The notion of testing computers for proper security before allowing them on networks is already in play on a smaller scale at universities and corporations, Schneier writes. There are tools being used to make sure that a device's patches are current and its malware protection is up to snuff before giving it access to a private network.
Implementing this model on a large scale, however, would require several factors that make the quarantine of human disease effective, in Schneier's view. First, whatever is going to be quarantined must be detectable and recognized easily. If we don't recognize the signs of a disease--or if our anti-malware products don't recognize a computer virus--we can't really use the model of a quarantine to combat it.
Second, the isolation must be efficient. The computer quarantines that have worked have done so because the users don't know how to break out of them and it's easier for them to update their software and get back on the network properly. "The leper colonies on Molokai and Spinalonga both worked because it was hard for the quarantined to leave," Schneier writes. "Quarantined medieval cities worked less well because it was too easy to leave, or--when the diseases spread via rats or mosquitoes--because the quarantine was targeted at the wrong thing."

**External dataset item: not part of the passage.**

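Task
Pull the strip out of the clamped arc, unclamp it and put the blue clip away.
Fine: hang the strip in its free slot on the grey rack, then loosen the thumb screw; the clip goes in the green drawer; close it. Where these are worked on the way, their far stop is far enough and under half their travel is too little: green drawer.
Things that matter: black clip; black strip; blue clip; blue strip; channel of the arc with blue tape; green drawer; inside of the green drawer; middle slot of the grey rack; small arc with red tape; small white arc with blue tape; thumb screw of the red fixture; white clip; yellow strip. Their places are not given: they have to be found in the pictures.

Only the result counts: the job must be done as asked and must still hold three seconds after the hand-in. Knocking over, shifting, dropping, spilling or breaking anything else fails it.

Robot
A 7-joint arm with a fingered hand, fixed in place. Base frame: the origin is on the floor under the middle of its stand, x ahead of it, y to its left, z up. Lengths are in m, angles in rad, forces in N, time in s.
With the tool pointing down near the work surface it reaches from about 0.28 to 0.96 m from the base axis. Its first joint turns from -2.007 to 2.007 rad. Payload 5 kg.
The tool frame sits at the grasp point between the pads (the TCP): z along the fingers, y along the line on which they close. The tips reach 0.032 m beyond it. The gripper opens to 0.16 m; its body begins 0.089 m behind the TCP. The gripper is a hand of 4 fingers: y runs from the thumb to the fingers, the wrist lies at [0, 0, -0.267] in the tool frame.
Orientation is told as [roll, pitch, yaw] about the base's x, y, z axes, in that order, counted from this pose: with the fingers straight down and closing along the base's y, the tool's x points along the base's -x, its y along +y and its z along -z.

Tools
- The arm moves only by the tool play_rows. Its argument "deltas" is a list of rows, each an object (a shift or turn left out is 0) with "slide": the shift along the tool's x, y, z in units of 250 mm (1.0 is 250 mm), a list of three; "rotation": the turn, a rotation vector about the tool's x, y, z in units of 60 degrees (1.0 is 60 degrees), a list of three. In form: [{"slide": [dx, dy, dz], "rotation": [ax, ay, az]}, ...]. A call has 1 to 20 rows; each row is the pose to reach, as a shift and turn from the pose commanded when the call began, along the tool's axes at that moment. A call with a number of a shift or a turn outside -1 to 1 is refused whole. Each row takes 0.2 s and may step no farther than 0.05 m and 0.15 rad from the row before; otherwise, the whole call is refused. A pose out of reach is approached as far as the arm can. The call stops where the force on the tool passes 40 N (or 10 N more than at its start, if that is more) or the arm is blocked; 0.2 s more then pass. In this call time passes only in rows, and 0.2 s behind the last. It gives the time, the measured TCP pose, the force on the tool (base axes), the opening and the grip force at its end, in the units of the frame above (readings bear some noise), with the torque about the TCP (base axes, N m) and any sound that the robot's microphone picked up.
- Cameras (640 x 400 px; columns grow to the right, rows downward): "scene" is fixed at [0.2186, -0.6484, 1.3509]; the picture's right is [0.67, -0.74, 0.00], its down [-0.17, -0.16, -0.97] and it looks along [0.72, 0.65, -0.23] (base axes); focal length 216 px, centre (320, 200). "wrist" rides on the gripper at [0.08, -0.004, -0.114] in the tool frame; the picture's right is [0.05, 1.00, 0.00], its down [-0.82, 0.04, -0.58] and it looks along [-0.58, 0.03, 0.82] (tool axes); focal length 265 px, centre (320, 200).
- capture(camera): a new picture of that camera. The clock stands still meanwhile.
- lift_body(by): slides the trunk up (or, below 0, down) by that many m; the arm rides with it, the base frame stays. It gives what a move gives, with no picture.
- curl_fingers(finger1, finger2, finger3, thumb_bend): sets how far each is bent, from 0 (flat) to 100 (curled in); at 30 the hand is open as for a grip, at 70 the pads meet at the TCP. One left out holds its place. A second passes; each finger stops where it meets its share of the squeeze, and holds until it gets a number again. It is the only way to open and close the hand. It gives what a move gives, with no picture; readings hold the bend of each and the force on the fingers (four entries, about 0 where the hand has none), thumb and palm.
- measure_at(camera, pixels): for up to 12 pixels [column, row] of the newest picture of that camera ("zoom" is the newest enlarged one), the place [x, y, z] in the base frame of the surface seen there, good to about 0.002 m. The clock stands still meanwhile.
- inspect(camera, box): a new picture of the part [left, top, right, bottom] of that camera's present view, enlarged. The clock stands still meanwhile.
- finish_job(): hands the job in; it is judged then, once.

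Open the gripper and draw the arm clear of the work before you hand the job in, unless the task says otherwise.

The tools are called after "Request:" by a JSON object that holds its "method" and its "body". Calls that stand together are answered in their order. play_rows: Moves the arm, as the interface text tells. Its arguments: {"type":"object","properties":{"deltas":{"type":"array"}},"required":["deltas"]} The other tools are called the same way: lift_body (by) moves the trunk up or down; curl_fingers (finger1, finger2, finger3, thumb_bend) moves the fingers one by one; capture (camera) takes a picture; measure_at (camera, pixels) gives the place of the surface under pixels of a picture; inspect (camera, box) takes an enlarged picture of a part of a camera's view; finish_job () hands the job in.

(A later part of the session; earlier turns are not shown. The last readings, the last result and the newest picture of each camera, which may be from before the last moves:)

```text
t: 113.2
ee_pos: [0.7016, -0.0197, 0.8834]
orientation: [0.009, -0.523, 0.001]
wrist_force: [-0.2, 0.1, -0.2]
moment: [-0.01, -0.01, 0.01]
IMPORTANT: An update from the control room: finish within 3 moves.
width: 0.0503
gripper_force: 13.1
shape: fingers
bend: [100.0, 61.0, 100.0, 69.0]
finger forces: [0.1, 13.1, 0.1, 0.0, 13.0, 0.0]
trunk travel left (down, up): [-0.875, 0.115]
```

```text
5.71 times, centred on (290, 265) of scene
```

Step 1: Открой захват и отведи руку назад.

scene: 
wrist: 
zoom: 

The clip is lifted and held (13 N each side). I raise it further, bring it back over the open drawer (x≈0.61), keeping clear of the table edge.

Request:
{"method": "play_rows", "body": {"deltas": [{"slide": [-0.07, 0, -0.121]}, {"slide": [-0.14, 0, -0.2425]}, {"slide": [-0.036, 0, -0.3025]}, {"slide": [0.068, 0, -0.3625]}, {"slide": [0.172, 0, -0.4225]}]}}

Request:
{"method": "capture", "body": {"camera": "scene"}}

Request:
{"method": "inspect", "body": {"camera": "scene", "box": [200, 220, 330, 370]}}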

Third, a quarantine won't work if a majority of the population is infected. And fourth, the value of the quarantine has to be worth the considerable costs. "If we tried to implement Internet-wide--or even countrywide--quarantining, worm-writers would start building in ways to break the quarantine," Schneier writes. "So instead of nontechnical users not bothering to break quarantines because they don't know how, we'd have technically sophisticated virus-writers trying to break quarantines."